» **Task directions**
Each line of the material below that holds the word "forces" needs to be copied.

--- START OF Provided data ---

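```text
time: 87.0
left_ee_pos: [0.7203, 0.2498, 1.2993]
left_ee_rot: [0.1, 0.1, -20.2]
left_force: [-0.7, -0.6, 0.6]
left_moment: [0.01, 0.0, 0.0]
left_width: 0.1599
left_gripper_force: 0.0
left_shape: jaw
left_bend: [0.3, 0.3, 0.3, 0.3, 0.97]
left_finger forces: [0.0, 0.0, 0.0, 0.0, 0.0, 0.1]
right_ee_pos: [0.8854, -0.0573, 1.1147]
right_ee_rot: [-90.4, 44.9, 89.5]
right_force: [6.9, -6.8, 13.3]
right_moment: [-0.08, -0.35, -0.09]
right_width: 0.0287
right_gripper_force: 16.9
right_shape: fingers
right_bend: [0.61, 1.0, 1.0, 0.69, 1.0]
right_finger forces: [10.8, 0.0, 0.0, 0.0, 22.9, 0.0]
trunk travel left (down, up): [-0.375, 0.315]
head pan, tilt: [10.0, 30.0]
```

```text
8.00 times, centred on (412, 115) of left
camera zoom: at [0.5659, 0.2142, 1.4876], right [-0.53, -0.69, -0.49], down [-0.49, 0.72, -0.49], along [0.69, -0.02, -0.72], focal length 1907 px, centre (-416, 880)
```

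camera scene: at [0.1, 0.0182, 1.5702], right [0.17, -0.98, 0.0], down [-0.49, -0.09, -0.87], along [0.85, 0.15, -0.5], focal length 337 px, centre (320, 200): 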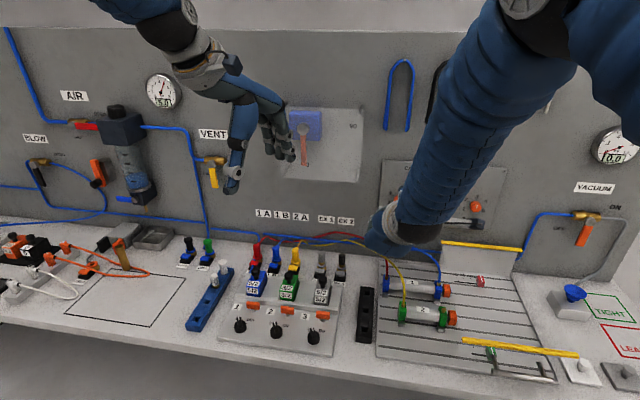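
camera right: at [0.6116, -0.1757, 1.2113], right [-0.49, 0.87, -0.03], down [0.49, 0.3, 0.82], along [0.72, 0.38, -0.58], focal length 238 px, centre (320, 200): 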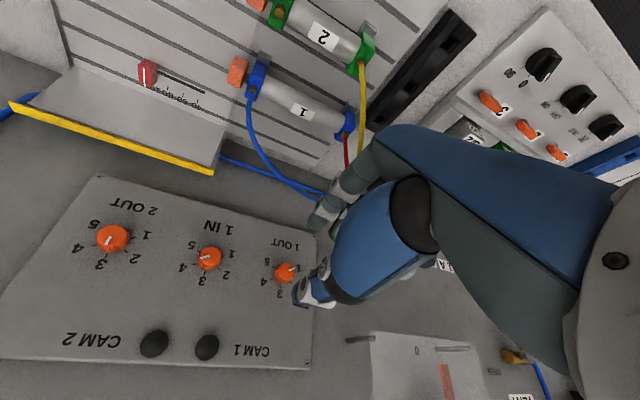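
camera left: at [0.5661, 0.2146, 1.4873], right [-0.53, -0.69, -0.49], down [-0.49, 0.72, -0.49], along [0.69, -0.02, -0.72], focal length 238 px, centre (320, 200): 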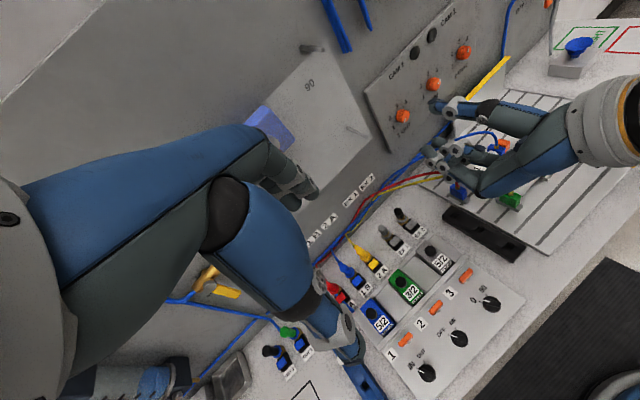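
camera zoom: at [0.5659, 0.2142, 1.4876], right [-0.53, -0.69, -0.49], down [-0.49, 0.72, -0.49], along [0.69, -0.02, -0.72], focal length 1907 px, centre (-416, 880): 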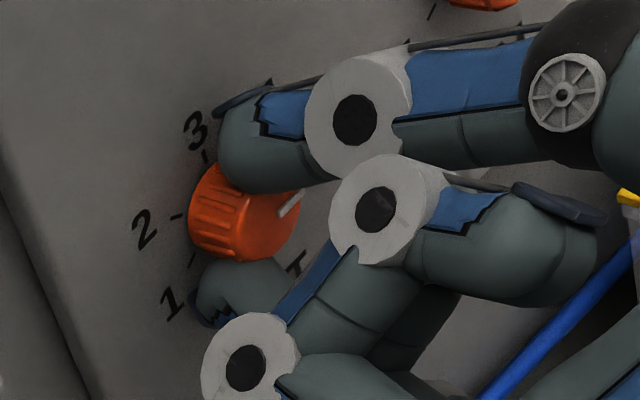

--- END OF Provided data ---

» **Reply**
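left_finger forces: [0.0, 0.0, 0.0, 0.0, 0.0, 0.1]
right_finger forces: [10.8, 0.0, 0.0, 0.0, 22.9, 0.0]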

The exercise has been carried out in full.